Greer knew from the opening tip-off this was a different Georgetown team.
"They wanted payback. They came out fired up, physical," he said. "They did the job."
Particularly in the first half.
"We started off good, and we wanted to go all out on defense," Braswell said. "We didn't want to let [Julius] Page kill us again. He had 18 points at our place. We worked on a lot of things in practice."
Asked if Georgetown made any adjustments, Braswell said, "Just in our intensity. Just in our focus. We wanted to win this game."
The Hoyas led by 20 at halftime and by as many as 25 in the second half before Pitt picked up meaningless baskets at the end to make the final score look more respectable.
The Hoyas gave notice early they were prepared to make sure there wouldn't be a repeat of the game of two weeks ago.
It was obvious that Georgetown had done its scouting homework. The Hoyas forced Page, a 6-3 left-handed freshman, to go right and he managed to get off only three shots in the first half.
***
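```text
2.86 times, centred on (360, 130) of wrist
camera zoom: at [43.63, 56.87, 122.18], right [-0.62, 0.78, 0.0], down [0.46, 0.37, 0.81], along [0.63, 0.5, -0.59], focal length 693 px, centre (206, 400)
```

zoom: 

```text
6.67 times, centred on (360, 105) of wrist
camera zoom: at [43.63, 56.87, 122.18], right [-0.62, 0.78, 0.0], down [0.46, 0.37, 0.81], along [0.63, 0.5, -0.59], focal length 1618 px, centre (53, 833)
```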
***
His only basket was a layup on a backdoor pass from Knight.
Georgetown's defenders played Zavackas tight, refusing to give him the space he needed to launch the kind of long jumpers he nailed against the Hoyas at the MCI Center. Zavackas, a 6-8 sophomore coming off a career-high 22 points in Saturday's 75-67 loss against Notre Dame, didn't attempt a shot from the floor in the first half and had two points.
"They had a great game plan," Howland said. "They scored at will in the first half."
In the first half, Greer, playing through back pain, was ineffective, Toree Morris was overmatched and Hawkins was nearly invisible.
The only Pitt player to show any life in the first half was Knight, who was coming off a scoreless effort against Notre Dame. Knight had 12 points at the break.
But the Panthers didn't have the firepower or the fortitude to stop Georgetown's Sweetney, a freshmen who taught Pitt's big men a lesson in the art of playing the pivot. Twisting, turning and taking it strong, Sweetney had 16 points in the first half on 6-of-7 shooting.
"We have not done a good job of getting Mike the ball all season," Georgetown Coach Craig Esherick said. "I didn't go into the game thinking he would get as many touches as he did. We could have got the ball more to Sweetney in the second half."
There were no outrageous runs by the Hoyas, who systematically built their lead by beating the Panthers down the court for fastbreaks and beating them underneath for power moves. They were in control the entire way, going up, 15-6, after five minutes, 23-11, after 10 minutes and, 36-17, after 15 minutes.
And it just kept getting worse.
Howland kept calling timeouts, but nothing could slow down the Hoyas, a team on a mission.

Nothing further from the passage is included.